The nonlinearity in dynamic viscoelastic behavior of brain tissue was investigated. Small samples of white matter of fresh bovine brain tissue were tested using the forced vibration method in simple shear. The brain samples were assumed to be isotropic, homogeneous, and incompressible. It was shown that material nonlinearity was present at Lagrangian shear strain levels as low as 4%. The sample responses were viscoelastic up to 64% shear strain. Two nonlinear viscoelastic models were proposed for the mechanical behavior of brain tissue, namely the fully nonlinear viscoelastic model with multiple hereditary integrals and the quasilinear viscoelastic model with a single hereditary integral. The multiple hereditary integral model was developed to describe the nonlinearity of the material response with respect to strain (spatial nonlinearity) as well as time (temporal nonlinearity). It was shown that the temporal nonlinearity had significant contribution to the nonlinearity of brain tissue. The quasilinear viscoelastic model was shown to be valid only at low frequencies. Using finite element analysis, it was shown that the quasilinear viscoelastic model was not sufficient to describe the nonlinearity observed in brain tissue for variable shear strains more than 4%. The finite element model indicated that stress relaxation test results that are typically used to characterize brain tissue are not accurate for the short time loadings which cause traumatic brain injury.

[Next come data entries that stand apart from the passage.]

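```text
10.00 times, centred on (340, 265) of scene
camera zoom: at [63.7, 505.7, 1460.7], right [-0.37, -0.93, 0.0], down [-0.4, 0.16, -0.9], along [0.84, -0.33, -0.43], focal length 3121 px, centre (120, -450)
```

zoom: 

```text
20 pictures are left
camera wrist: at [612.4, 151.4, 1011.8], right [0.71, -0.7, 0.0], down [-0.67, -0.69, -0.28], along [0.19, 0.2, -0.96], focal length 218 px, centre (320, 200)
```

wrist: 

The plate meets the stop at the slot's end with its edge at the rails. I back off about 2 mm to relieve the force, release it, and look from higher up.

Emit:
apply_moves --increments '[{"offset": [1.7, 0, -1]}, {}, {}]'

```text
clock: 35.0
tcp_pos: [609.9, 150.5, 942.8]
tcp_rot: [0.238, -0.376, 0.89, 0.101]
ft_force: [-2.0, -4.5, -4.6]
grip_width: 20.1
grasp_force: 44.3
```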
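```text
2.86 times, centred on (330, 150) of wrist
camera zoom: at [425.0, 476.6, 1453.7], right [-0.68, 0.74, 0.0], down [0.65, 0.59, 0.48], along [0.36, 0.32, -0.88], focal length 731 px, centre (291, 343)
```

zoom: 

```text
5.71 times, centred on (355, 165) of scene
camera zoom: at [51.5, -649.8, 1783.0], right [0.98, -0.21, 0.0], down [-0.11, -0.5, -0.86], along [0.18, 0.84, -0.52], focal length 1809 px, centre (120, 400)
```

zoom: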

It was shown experimentally that the first-order material properties of brain tissue were highly dependent on the applied strain level. The magnitude of the linear complex moduli decreased and the phase increased to asymptotic values. The theory of strain conditioning was proposed to describe this phenomenon. It was shown that strain conditioning was the result of unrecoverable changes in the material properties of the samples. The gradual failure of the weaker microstructural bonds between the glial cells and the rest of the brain tissue was proposed as the mechanism of strain conditioning. Strain conditioning was suggested as a necessary condition for describing the mechanical behavior of brain tissue using a nonaging viscoelastic constitutive relation. This theory was successfully applied to unify the sparse available data on the linear viscoelastic properties of brain tissue.
The cumulative outcome of this dissertation is that temporal nonlinearity and strain conditioning are essential considerations in modeling the dynamic viscoelastic behavior of brain tissue.